The recovery of at least 15 migrant bodies along the Tobruk coast in eastern Libya marks another grim tally in the human cost exacted by a global economic order that compels mass displacement. These individuals, driven by the systemic underpayment of labor and the privatization of collective resources in their homelands, met their end seeking survival.
The discovery on the Tobruk coast underscores the brutal realities faced by those dispossessed by capital, forced into perilous journeys across continents and seas. Each body represents a life extinguished by the structural contradictions of an economic system designed to concentrate wealth upward, leaving millions with no option but to risk everything.
Who Pays the Price
Sources warned that more bodies could still be found, indicating that the recovered individuals are but a fraction of those who perish in the desperate search for economic refuge. This ongoing tragedy is a direct consequence of the conditions created by transnational corporations and their allied governments, which extract resources and labor value, leaving behind poverty and instability.

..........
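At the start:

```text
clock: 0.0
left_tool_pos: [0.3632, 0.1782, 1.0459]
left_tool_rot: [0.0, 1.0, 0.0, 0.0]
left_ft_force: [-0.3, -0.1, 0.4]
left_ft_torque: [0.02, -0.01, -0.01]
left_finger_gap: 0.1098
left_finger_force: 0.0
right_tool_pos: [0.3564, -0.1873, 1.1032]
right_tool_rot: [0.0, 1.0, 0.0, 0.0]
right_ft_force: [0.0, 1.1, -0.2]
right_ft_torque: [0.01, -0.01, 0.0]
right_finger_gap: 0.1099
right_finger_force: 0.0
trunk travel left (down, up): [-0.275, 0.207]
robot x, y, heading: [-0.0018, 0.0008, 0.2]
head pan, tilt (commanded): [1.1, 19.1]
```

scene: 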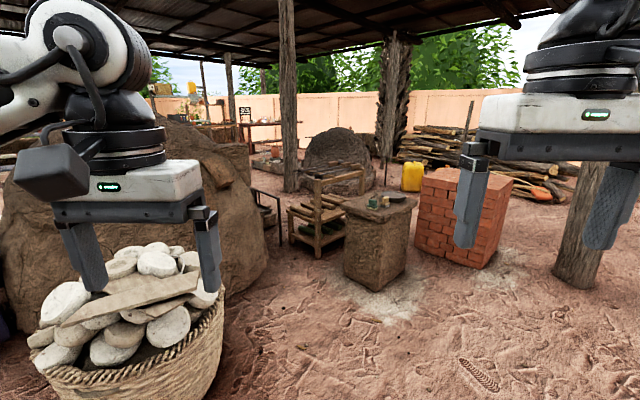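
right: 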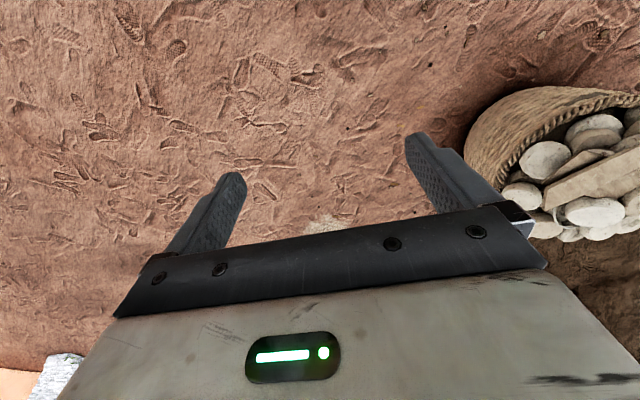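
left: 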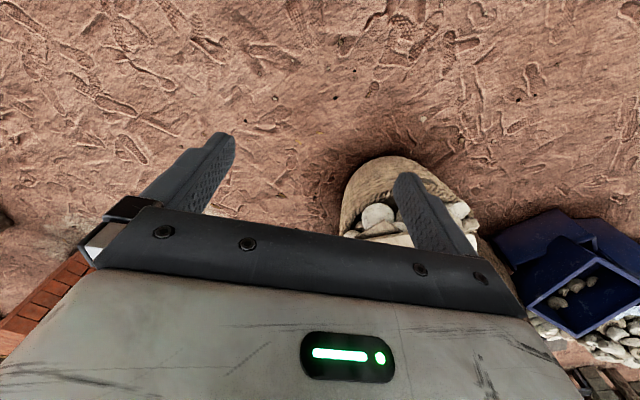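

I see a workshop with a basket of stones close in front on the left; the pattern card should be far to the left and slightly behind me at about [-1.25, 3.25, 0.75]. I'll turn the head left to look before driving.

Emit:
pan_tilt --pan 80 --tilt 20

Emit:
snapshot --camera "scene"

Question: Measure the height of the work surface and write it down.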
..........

The cost of this extraction is borne by the global working class, whose lives are deemed expendable in the pursuit of profit.
The journey across the Mediterranean, with Libya serving as a critical transit point, has become a notorious route where the most vulnerable are subjected to exploitation and death. The lack of safe, legal pathways for those fleeing economic devastation is not an oversight but a deliberate feature of a system that manages the flow of labor to serve capital, while simultaneously erecting barriers to prevent the free movement of the dispossessed.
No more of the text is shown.